__Stored data__:
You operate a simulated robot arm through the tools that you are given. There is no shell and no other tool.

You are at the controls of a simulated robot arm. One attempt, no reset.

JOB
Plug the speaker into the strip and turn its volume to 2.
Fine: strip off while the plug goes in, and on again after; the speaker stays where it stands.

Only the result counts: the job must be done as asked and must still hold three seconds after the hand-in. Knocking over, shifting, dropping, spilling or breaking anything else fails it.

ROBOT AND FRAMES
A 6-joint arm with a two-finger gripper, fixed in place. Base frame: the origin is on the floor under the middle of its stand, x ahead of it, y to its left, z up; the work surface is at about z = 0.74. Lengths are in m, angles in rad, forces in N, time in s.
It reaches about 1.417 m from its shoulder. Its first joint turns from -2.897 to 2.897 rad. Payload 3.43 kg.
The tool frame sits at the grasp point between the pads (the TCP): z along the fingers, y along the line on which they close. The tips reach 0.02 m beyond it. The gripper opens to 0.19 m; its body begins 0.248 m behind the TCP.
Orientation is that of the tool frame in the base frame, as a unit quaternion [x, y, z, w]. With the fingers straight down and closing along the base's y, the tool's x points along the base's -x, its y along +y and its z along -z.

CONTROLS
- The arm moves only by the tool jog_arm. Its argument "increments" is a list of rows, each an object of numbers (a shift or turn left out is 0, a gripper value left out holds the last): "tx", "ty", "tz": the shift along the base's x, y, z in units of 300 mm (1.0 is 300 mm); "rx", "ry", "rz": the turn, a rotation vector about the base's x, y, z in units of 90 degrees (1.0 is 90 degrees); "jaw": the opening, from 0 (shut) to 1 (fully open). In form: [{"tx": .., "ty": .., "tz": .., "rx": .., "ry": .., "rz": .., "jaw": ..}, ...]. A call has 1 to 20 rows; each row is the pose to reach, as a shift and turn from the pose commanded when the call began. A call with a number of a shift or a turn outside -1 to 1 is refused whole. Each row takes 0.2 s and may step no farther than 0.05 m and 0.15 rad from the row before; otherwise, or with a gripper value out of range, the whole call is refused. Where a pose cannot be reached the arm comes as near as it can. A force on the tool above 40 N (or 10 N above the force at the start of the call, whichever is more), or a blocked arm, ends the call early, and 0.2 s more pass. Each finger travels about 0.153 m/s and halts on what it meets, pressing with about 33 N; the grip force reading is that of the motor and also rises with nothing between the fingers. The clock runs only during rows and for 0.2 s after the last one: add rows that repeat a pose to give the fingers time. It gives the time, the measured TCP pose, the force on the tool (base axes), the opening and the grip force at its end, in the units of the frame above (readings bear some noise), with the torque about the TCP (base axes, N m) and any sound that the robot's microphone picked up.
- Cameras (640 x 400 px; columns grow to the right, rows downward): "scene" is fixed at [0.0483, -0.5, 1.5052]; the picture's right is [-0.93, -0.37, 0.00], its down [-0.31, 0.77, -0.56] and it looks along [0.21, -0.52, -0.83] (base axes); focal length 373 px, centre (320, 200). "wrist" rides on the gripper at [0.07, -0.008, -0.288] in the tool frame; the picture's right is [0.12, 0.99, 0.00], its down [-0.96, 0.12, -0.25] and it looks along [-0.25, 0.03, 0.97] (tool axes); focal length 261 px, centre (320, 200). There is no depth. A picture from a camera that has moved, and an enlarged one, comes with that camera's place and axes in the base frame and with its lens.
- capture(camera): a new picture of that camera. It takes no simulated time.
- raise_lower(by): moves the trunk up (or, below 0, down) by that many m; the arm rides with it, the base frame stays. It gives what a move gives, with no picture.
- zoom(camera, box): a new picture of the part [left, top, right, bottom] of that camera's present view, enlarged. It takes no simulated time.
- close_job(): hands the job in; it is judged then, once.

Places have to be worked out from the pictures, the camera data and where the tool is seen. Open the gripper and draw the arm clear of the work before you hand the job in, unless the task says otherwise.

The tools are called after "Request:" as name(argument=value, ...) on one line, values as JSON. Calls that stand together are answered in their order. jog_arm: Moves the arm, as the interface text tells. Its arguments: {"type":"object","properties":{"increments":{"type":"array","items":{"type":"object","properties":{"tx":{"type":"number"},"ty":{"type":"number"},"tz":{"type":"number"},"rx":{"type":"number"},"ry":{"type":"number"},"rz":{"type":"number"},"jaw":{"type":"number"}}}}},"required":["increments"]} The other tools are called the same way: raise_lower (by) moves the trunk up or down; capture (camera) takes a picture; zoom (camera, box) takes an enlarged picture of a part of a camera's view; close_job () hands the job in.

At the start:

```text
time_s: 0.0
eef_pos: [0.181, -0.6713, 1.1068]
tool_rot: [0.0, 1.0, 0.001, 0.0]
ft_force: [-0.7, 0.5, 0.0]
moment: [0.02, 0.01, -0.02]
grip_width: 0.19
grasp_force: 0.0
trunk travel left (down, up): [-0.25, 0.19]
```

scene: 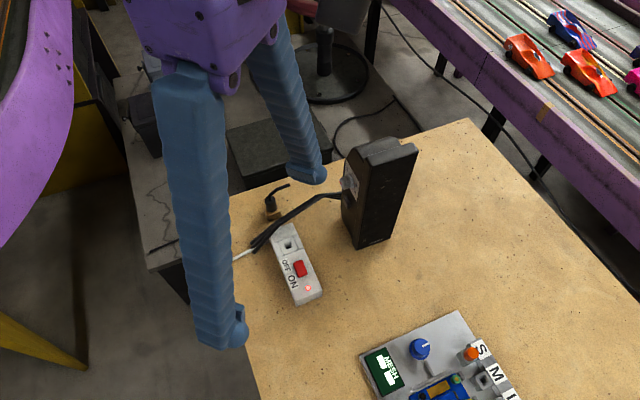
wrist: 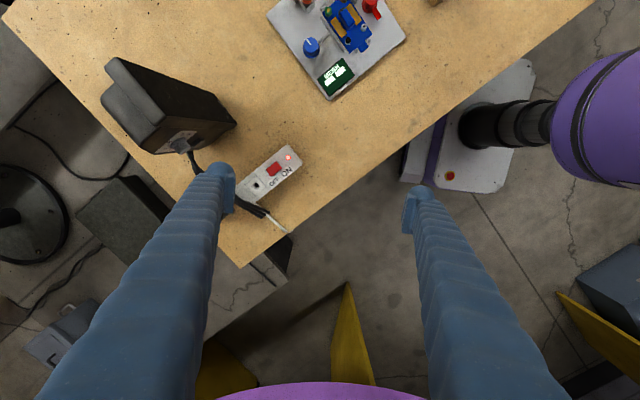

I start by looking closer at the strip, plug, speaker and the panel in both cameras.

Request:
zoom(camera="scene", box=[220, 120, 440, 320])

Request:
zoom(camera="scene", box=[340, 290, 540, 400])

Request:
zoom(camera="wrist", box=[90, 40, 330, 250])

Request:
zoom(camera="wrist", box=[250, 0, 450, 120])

__Task__: Drop the images and repeat the data exactly. Use JSON: a list with one string for each line that is not empty.

__Task output__:
[
  "You operate a simulated robot arm through the tools that you are given. There is no shell and no other tool.",
  "You are at the controls of a simulated robot arm. One attempt, no reset.",
  "JOB",
  "Plug the speaker into the strip and turn its volume to 2.",
  "Fine: strip off while the plug goes in, and on again after; the speaker stays where it stands.",
  "Only the result counts: the job must be done as asked and must still hold three seconds after the hand-in. Knocking over, shifting, dropping, spilling or breaking anything else fails it.",
  "ROBOT AND FRAMES",
  "A 6-joint arm with a two-finger gripper, fixed in place. Base frame: the origin is on the floor under the middle of its stand, x ahead of it, y to its left, z up; the work surface is at about z = 0.74. Lengths are in m, angles in rad, forces in N, time in s.",
  "It reaches about 1.417 m from its shoulder. Its first joint turns from -2.897 to 2.897 rad. Payload 3.43 kg.",
  "The tool frame sits at the grasp point between the pads (the TCP): z along the fingers, y along the line on which they close. The tips reach 0.02 m beyond it. The gripper opens to 0.19 m; its body begins 0.248 m behind the TCP.",
  "Orientation is that of the tool frame in the base frame, as a unit quaternion [x, y, z, w]. With the fingers straight down and closing along the base's y, the tool's x points along the base's -x, its y along +y and its z along -z.",
  "CONTROLS",
  "- The arm moves only by the tool jog_arm. Its argument \"increments\" is a list of rows, each an object of numbers (a shift or turn left out is 0, a gripper value left out holds the last): \"tx\", \"ty\", \"tz\": the shift along the base's x, y, z in units of 300 mm (1.0 is 300 mm); \"rx\", \"ry\", \"rz\": the turn, a rotation vector about the base's x, y, z in units of 90 degrees (1.0 is 90 degrees); \"jaw\": the opening, from 0 (shut) to 1 (fully open). In form: [{\"tx\": .., \"ty\": .., \"tz\": .., \"rx\": .., \"ry\": .., \"rz\": .., \"jaw\": ..}, ...]. A call has 1 to 20 rows; each row is the pose to reach, as a shift and turn from the pose commanded when the call began. A call with a number of a shift or a turn outside -1 to 1 is refused whole. Each row takes 0.2 s and may step no farther than 0.05 m and 0.15 rad from the row before; otherwise, or with a gripper value out of range, the whole call is refused. Where a pose cannot be reached the arm comes as near as it can. A force on the tool above 40 N (or 10 N above the force at the start of the call, whichever is more), or a blocked arm, ends the call early, and 0.2 s more pass. Each finger travels about 0.153 m/s and halts on what it meets, pressing with about 33 N; the grip force reading is that of the motor and also rises with nothing between the fingers. The clock runs only during rows and for 0.2 s after the last one: add rows that repeat a pose to give the fingers time. It gives the time, the measured TCP pose, the force on the tool (base axes), the opening and the grip force at its end, in the units of the frame above (readings bear some noise), with the torque about the TCP (base axes, N m) and any sound that the robot's microphone picked up.",
  "- Cameras (640 x 400 px; columns grow to the right, rows downward): \"scene\" is fixed at [0.0483, -0.5, 1.5052]; the picture's right is [-0.93, -0.37, 0.00], its down [-0.31, 0.77, -0.56] and it looks along [0.21, -0.52, -0.83] (base axes); focal length 373 px, centre (320, 200). \"wrist\" rides on the gripper at [0.07, -0.008, -0.288] in the tool frame; the picture's right is [0.12, 0.99, 0.00], its down [-0.96, 0.12, -0.25] and it looks along [-0.25, 0.03, 0.97] (tool axes); focal length 261 px, centre (320, 200). There is no depth. A picture from a camera that has moved, and an enlarged one, comes with that camera's place and axes in the base frame and with its lens.",
  "- capture(camera): a new picture of that camera. It takes no simulated time.",
  "- raise_lower(by): moves the trunk up (or, below 0, down) by that many m; the arm rides with it, the base frame stays. It gives what a move gives, with no picture.",
  "- zoom(camera, box): a new picture of the part [left, top, right, bottom] of that camera's present view, enlarged. It takes no simulated time.",
  "- close_job(): hands the job in; it is judged then, once.",
  "Places have to be worked out from the pictures, the camera data and where the tool is seen. Open the gripper and draw the arm clear of the work before you hand the job in, unless the task says otherwise.",
  "The tools are called after \"Request:\" as name(argument=value, ...) on one line, values as JSON. Calls that stand together are answered in their order. jog_arm: Moves the arm, as the interface text tells. Its arguments: {\"type\":\"object\",\"properties\":{\"increments\":{\"type\":\"array\",\"items\":{\"type\":\"object\",\"properties\":{\"tx\":{\"type\":\"number\"},\"ty\":{\"type\":\"number\"},\"tz\":{\"type\":\"number\"},\"rx\":{\"type\":\"number\"},\"ry\":{\"type\":\"number\"},\"rz\":{\"type\":\"number\"},\"jaw\":{\"type\":\"number\"}}}}},\"required\":[\"increments\"]} The other tools are called the same way: raise_lower (by) moves the trunk up or down; capture (camera) takes a picture; zoom (camera, box) takes an enlarged picture of a part of a camera's view; close_job () hands the job in.",
  "At the start:",
  "```text",
  "time_s: 0.0",
  "eef_pos: [0.181, -0.6713, 1.1068]",
  "tool_rot: [0.0, 1.0, 0.001, 0.0]",
  "ft_force: [-0.7, 0.5, 0.0]",
  "moment: [0.02, 0.01, -0.02]",
  "grip_width: 0.19",
  "grasp_force: 0.0",
  "trunk travel left (down, up): [-0.25, 0.19]",
  "```",
  "scene: ",
  "wrist: ",
  "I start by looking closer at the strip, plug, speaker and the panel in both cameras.",
  "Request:",
  "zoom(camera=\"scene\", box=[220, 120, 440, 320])",
  "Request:",
  "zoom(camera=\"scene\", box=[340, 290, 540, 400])",
  "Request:",
  "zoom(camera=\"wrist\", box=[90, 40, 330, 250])",
  "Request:",
  "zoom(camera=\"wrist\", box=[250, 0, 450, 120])"
]